* TASK BRIEF
Please copy out the portion of the text excerpt from "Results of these" to "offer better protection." without changes.

* TEXT EXCERPT
Results of these tests make up the helmet's performance score (see the table above).

The only helmet to fail any of the above tests was the CYCLOPS Profile 1.0. During the load distribution test, the test anvil penetrated all the way through this helmet. Given that the standard is mandatory, it's surprising to find a helmet that fails - we were expecting only to be able to say which helmets passed the tests by a greater margin and so might offer better protection.

Samples from each batch of every helmet sold in Australia are tested to ensure no manufacturing problems creep in from one batch to the next. Generally, four out of every thousand helmets are tested; if any of them fail, a further eight are tested. If any of these eight fail, the entire batch is scrapped. The manufacturer of the CYCLOPS told us its helmets are batch-tested according to regulations and it's never had such a failure before.

In case the sample tested was faulty, we bought two more CYCLOPS Profile 1.0 helmets and tested them. Both passed the load distribution test.

All the other helmets passed the key tests of the standard easily, though some absorbed impacts better than others.

Fiddly to fit?

To assess ease of use, our lab looked for:

  • How easy the chin and side straps were to adjust and buckle up
  • Nape strap - a dial or slider on the rear of the headband - to help get the best fit
  • Extra set of padding for precise fitting and more comfort

Major differences appeared in our ease of use assessment, where helmets lost points for having no nape strap, fiddly buckles or difficult strap adjustment. However, because helmet fit varies a lot from one person to another, some lower-scoring helmets may fit your kid well, so they're still worth considering.

This article last reviewed October 2005.

Profiles - the best

 # FLITE 900

Price: $33

  • It has a nape strap but no visor
  • It's marketed with a wide variety of patterns, such as cartoon and movie characters
    # Now replaced by identical model 900C

MET Super Buddy

Price: $60

  • Scored best for ease of use
  • It has a nape strap, a non-detachable visor and an extra set of padding, though we found the nape strap a bit hard to adjust
  • It’s covered by a three-year crash replacement program: if it’s damaged you can send it back (with the original receipt) for a replacement helmet at half the current retail price plus $10 freight

# GIRO Rodeo G116

Price: $50

  • It has a nape strap, a non-detachable visor and comes with extra padding

# ADURA Dragster HG-EDG

Price: $44

  • It has a nape strap, and has the most ventilation of all the tested models
  • It has a non-detachable visor
    # Current model has an upgraded shell

# NETTI Pilot TR-1

Price: $36

  • It has a nape strap and a non-detachable visor

# BELL Amigo US75B

Price: $50

  • It has a nape strap and a detachable visor
  • It’s also the only model that advises helmets should be replaced after three years

Profiles - the rest

CYCLOPS Profile 1.0 62010

Price: $10

  • It has no nape strap and didn't score as well as the top models for ease of use

ROSEBANK Tiny Tot TT2000

Price: $30

  • It has no nape strap, but comes with an extra set of padding

HUFFY HX1.1 63000

Price: $22

  • It has no nape strap, but comes with an extra set of padding

HEADSTART Skins Flame 325

Price: $13

  • It has no nape strap or extra padding

BIG W No Limits MF-II

Price: $15

  • It scored poorly for ease of use
  • It has no nape strap, no extra padding and its straps are hard to adjust
  • It's also quite heavy for a kid's helmet, due to its hard shell

What to look for

  • Australian Standard 2063:1996 certification (look for a label inside the helmet). You shouldn't find any helmets these days that aren't certified, though they might not all carry the easily recognisable five-tick Australian StandardsMark (see right) - manufacturers have to pay to use that. Most state governments require bike helmets to meet this standard. The only exception is WA, where helmets certified to the US Snell Standard are also permitted. The Australian Standard is one of the toughest in the world.

* PROVIDED MATERIAL
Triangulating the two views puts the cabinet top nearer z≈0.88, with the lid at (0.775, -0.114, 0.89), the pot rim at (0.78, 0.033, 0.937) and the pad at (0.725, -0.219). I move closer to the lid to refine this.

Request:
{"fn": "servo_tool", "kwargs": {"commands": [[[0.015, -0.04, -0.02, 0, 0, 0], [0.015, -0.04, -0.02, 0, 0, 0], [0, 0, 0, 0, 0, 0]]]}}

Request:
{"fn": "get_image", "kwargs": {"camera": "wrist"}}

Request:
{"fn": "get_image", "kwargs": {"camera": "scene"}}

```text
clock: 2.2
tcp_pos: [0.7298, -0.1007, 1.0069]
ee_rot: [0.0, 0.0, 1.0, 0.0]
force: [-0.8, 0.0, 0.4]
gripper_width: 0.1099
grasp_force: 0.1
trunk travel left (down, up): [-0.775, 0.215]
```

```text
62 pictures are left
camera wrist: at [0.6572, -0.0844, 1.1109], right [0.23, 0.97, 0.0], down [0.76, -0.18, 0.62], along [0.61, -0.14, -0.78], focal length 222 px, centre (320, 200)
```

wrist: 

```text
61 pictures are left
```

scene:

* ANSWER BELOW
Results of these tests make up the helmet's performance score (see the table above).

The only helmet to fail any of the above tests was the CYCLOPS Profile 1.0. During the load distribution test, the test anvil penetrated all the way through this helmet. Given that the standard is mandatory, it's surprising to find a helmet that fails - we were expecting only to be able to say which helmets passed the tests by a greater margin and so might offer better protection.